Face à la préoccupante émergence du fascisme et au conflit planétaire qui s’annonce, Jules Rimet décide de retirer l’organisation de la coupe du monde à l’Argentine, et choisit comme pays-hôte la France, pour ce qu’il pense être la dernière édition de la compétition.

A l’aube des années 40, le monde souffre d’un contexte géopolitique brûlant : l’Allemagne d’Hitler annexe l’Autriche, Staline ouvre les goulags, tandis que la guerre civile espagnole fait office de grande répétition à la seconde guerre mondiale. La première coupe du monde française se révèle donc rapidement comme une métaphore de la lutte idéologique acharnée qui oppose à cette époque fascisme et démocratie.

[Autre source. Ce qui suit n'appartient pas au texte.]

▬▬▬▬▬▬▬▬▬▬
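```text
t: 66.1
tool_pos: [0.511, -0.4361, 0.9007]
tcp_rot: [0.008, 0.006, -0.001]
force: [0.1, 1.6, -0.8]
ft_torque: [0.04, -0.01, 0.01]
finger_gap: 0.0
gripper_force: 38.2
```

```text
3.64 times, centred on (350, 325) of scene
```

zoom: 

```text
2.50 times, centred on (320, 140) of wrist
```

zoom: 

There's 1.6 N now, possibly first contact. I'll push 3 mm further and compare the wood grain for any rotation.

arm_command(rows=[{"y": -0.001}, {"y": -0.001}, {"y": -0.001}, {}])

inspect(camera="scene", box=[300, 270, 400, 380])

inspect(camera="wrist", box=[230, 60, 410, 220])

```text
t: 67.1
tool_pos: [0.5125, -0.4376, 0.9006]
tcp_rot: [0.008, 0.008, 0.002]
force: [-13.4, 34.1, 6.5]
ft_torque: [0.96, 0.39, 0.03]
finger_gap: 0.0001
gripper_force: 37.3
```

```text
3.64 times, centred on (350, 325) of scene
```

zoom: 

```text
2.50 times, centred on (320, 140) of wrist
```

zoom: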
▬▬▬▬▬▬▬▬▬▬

Le boycott est ainsi généralisé, puisque mis à part le Brésil et Cuba, aucune sélection ‘américaine’ ne participe à la troisième édition du tournoi, en guise de protestation politique. D’autres nations comme la Chine, le Japon ou l’Espagne sont déjà en guerre, et se soucient donc peu du football. L’heure est alors incontestablement aux efforts de guerre. Presque personne ne peut du reste y échapper. La Wunderteam autrichienne, qualifiée aux dépends de la Lituanie et de la Lettonie, est victime de l’annexion teutonne et du génie malsain du bras droit d’Hitler, Goebbels. Ce dernier veut instrumentaliser le football, et l’utilise comme une machine de propagande infernale, allant même jusqu’à déclarer « qu’il est plus important de remporter un match de football qu’une bataille à l’Est. » Les meilleurs joueurs autrichiens sont par conséquent priés de se rallier aux couleurs de l’envahisseur. Dans ce maelstrom d’émotions, Matthias Sindelar, joueur magnifique et insoumis, se révolte et refuse la sélection allemande. Il est malheureusement vite dénoncé par l’un de ses coéquipiers de l’Austria Vienne, club dans lequel il évolue alors, et se retrouve poursuivi par les impitoyables autorités du troisième Reich.
Surnommé le « Mozart du football », et considéré comme le meilleur joueur autrichien de l’histoire, Sindelar préféra se donner la mort avec sa femme Camila, plutôt que de servir la cause des nazis. La méthode qu’il employa fut tragiquement prémonitoire, puisque la star de la Wunderteam choisit le gaz pour intoxiquer ses infatigables poumons. Il fut l’une des premières victimes collatérales de la seconde guerre mondiale, mais aussi l’un des premiers opposants au régime hitlérien. Le jour de son enterrement, pas moins de 40.000 Viennois vinrent rendre un vibrant hommage au nouveau héros de la nation, et ce malgré la présence de la police germaine. Le capitaine de l’Autriche, Nausch, fut également approché par les Allemands pour participer au mondial, à la condition sine qua non qu’il divorce de sa femme, juive. Lui aussi déclina l’invitation, puis s’enfuit avec elle en Suisse. Malgré la présence des Autrichiens Raftl, Skoumal, Stroh, Neumer et Hahnemann, la mayonnaise austro-hongroise ne prit pas en France, et l’équipe du Reich fut rapidement éliminée. Devant un tel fiasco, Goebbels ordonna que la Mannschaft arrête de jouer… Le Mondial 1938 est aussi celui de l’avènement du Brésil. Pour la première fois depuis la création du tournoi, les meilleurs joueurs paulista et cariocas sont alignés ensemble au sein de la Seleçao. Techniquement supérieurs à leurs rivaux, les Brésiliens émerveillent par leur fantaisie des spectateurs français plus habitués au jeu méthodique et stéréotypé des Européens. Lors du premier tour, le match Pologne-Brésil se joue sous une pluie diluvienne, tant et si bien que les crampons de la star auriverde, Léonidas, restent cloués dans la boue. Le joueur, qui évolue alors au Penarol Montevideo, finit son action en chaussettes et marque le but de la victoire face aux Polonais : « Aujourd’hui il serait impossible de marquer comme cela, car l’arbitre me demanderait de remettre mes chaussures. »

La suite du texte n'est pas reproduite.